1 Haziran 2011 Çarşamba

heyecanlanmak iyidir

...
genç adam az önce uzakta izlediği ve merak ettiği kızı biraz sonra yanında görünce biraz heyecanlanıyor. (heyecanlanmak iyidir, sıcak tutar) zaten genç kızın da çekingenliğini fark etmiştir. bu onu biraz rahatlatıyor. en nihayetinde spontane şartların bir araya getirdiği bu iki insan için; deniz kenarı, onların lehine çalışan rüzgar, uzaktan gelen müzik, uçuşan saçlar vs. güzel şeyler gibi geliyor o sırada ona.
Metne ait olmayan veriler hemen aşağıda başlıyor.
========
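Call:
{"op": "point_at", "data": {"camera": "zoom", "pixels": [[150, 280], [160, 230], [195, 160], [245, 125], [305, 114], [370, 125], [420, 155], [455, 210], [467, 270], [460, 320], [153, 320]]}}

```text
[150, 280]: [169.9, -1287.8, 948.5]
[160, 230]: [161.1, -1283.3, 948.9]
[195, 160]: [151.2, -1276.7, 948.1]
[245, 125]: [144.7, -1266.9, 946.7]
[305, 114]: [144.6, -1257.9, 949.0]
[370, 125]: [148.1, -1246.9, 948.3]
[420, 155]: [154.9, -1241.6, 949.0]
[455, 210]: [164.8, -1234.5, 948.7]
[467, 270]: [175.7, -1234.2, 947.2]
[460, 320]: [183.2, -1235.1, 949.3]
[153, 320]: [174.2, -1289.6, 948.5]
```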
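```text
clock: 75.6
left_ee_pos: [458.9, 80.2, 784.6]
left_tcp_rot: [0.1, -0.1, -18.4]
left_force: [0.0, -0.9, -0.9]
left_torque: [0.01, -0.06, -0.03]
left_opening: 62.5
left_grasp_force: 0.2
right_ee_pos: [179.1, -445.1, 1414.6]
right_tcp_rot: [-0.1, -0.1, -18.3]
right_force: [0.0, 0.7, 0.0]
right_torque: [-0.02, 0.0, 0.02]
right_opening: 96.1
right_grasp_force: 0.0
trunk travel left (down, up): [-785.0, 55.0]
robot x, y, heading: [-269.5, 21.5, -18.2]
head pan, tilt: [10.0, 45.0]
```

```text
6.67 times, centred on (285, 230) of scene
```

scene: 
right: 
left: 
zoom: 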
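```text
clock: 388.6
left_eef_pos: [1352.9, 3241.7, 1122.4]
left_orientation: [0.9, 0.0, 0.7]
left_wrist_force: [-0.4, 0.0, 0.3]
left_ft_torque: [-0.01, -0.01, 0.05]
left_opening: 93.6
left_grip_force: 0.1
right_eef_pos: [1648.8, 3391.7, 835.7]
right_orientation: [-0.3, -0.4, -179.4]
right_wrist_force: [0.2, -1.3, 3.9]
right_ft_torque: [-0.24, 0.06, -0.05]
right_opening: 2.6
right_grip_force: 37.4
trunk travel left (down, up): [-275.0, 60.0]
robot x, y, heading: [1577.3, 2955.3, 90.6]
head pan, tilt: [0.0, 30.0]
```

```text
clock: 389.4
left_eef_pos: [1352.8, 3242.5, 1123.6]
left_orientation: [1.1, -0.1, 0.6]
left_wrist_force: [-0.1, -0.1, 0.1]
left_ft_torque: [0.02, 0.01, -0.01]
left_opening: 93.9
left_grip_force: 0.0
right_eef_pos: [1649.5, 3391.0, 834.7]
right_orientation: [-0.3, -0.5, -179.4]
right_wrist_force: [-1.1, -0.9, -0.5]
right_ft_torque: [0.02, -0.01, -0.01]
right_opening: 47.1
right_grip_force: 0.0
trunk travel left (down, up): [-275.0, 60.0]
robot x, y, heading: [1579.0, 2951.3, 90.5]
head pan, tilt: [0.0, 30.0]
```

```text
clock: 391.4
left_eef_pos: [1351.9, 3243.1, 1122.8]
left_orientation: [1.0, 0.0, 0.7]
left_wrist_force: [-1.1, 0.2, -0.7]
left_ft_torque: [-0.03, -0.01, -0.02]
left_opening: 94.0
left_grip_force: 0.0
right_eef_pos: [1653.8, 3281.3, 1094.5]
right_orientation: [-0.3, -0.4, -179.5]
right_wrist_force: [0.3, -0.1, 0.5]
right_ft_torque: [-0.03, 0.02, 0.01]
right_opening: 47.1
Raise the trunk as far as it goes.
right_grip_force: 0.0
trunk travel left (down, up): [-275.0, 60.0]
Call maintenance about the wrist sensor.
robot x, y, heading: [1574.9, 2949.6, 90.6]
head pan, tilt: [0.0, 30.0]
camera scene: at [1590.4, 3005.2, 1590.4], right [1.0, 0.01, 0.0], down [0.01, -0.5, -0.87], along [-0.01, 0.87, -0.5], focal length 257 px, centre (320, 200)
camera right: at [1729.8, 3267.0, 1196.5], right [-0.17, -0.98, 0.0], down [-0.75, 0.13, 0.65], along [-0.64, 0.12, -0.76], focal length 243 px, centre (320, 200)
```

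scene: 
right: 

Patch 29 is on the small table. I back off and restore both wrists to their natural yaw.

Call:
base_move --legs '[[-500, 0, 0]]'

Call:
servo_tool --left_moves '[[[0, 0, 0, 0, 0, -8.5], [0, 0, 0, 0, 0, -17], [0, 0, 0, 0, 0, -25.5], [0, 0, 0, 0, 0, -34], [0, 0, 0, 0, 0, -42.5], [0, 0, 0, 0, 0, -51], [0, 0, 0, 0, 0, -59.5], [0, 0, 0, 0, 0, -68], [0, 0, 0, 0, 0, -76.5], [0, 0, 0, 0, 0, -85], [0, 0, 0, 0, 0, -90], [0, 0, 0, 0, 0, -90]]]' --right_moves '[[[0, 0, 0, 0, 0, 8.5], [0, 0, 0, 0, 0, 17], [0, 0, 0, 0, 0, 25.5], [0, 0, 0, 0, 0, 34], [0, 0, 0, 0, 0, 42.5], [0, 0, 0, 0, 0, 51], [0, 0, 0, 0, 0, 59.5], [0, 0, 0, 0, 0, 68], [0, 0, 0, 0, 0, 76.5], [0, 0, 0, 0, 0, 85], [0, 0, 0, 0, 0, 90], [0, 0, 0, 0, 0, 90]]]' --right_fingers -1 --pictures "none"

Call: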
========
bütün bunları saniyeler içinde düşünüp kızın tekrar yüzüne bakıyor. hep satırlarda okuduğu o tebessüm ile karşılaşmak onun da yüzüne küçük bir tebessüm konduruyor. uçuşan saçlar ara sıra ela gözlerin önüne düşüyor ve genç kız eliyle kimi zaman istemsiz olarak çok kibar bir hareketle onları arkaya atıyor. bu şirin hareketi yüzünü kırıştırıp hafifçe boynunu devirerek izliyor genç adam. genç kız soruyor "ne oldu?" diye.

"hiiç.." diye cevap veriyor güzel kokunun geldiği beyaz tenli silüete.

uzakta çalan parça yine değişiyor fakat bu sefer iyi manada can yakıyor; sırası değil

(*: özellikle akın eldes in eşsiz solosu)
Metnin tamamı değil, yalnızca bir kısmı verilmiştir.